An accomplished designer as well as a longtime wellness enthusiast, Norma Kamali is proof that when you prioritize your well-being, anything is possible. Eating healthy food is important to the Well+Good Council member, who’s sharing one of her favorite recipes: a nut and seed loaf that works for breakfast, lunch, and even dessert.
This bread is so easy to make and the nutritional value is undeniable. But most importantly, you’ll feel better after eating the bread, and it assists in a cleanse.
This healthy bread replacement will make a difference on how you feel—and you will love the difference. The recipe is and ingredients are simple; the health benefits are countless.
This healthy bread replacement will make a difference on how you feel—and you will love the difference.
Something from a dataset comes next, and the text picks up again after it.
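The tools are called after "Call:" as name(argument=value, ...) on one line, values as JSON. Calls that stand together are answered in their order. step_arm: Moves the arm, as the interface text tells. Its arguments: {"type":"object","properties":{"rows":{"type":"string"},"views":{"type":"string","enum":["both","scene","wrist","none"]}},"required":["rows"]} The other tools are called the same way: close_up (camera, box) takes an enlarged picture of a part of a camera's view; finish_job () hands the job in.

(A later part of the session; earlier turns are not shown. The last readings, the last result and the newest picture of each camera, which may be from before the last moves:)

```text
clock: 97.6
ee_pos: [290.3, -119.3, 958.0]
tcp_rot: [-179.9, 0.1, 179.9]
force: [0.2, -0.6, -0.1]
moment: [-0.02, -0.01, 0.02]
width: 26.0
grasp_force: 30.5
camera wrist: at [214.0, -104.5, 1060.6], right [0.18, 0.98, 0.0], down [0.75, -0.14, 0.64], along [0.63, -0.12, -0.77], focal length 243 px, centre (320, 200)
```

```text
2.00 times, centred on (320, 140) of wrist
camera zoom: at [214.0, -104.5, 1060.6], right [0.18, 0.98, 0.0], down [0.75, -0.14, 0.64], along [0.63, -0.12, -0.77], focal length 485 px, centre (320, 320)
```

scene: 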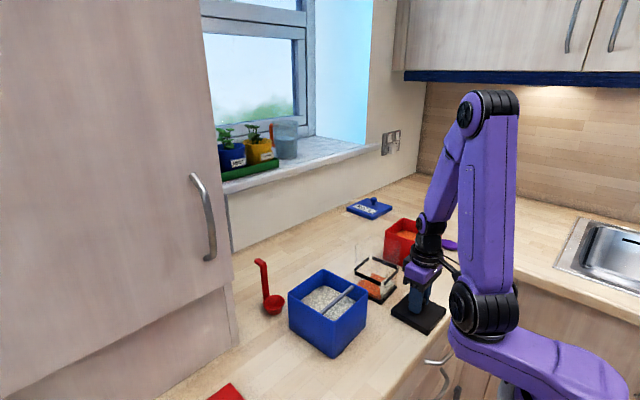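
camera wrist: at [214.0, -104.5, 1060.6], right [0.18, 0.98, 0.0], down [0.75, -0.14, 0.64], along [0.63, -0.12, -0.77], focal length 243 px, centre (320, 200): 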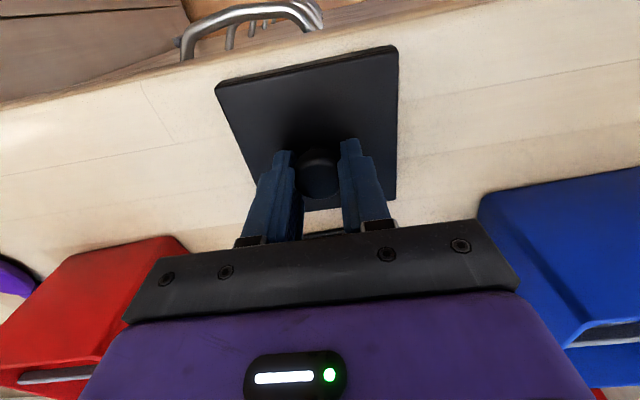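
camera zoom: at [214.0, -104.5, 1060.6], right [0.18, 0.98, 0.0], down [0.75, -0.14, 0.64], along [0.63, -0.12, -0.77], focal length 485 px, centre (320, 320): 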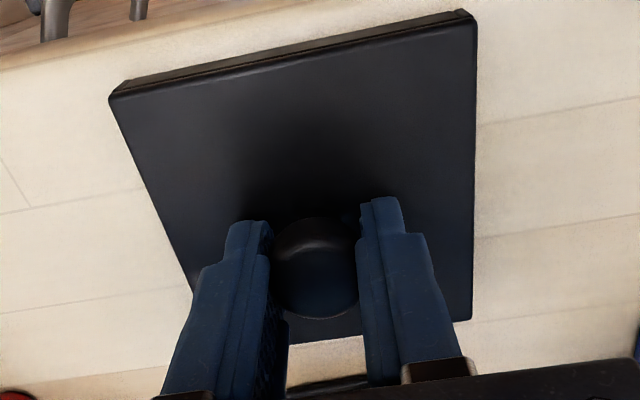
You can use this as a lunch bread, breakfast toast, or dessert. There are so many tasty sandwich options. I love avocado on it, and I love to make a hard-boiled egg sandwich with olive oil, or smoked salmon and tomatoes. It also makes for a yummy treat when you add raisins, small chunks of ginger, or cranberries to the recipe to make it breakfast toast or dessert bread. Fresh fruit jams in the bread are so delicious, too!
I like to make a few at a time because the bread is eaten up quickly. I slice and freeze the bread, then toast it when ready to eat.
Norma Kamali’s Nut and Seed Bread
1 cup sunflower seeds
1/2 cup flax seeds
1/2 cup hazelnuts or almonds
1 1/2 cups rolled oats
2 Tbsp chia seeds
4 Tbsp psyllium seed husks (3 Tbsp if using psyllium husk powder)
1 tsp fine grain sea salt (add 1/2 tsp if using coarse salt)
1 Tbsp maple syrup (for sugar-free diets, use a pinch of stevia)
3 Tbsp melted coconut oil or ghee
1 1/2 cups water
1. Combine all dry ingredients in a flexible, silicone loaf pan, stirring well.
2. Whisk maple syrup, oil, and water together in a measuring cup. Add this to the dry ingredients and mix well until everything is completely soaked and dough becomes very thick. (If the dough is too thick to stir, add one or two teaspoons of water until the dough is manageable.)
3. Smooth out the top with the back of a spoon. Let sit out on the counter for at least 2 hours, all day, or overnight. To ensure the dough is ready, it should retain its shape.
4. Preheat the oven to 350°F.
5. Bake at 250°F for 20 minutes. Remove from pan to flip over, then bake the upside-down dough for 30 more minutes.
You can slice it and freeze it and then toast when you want to eat it!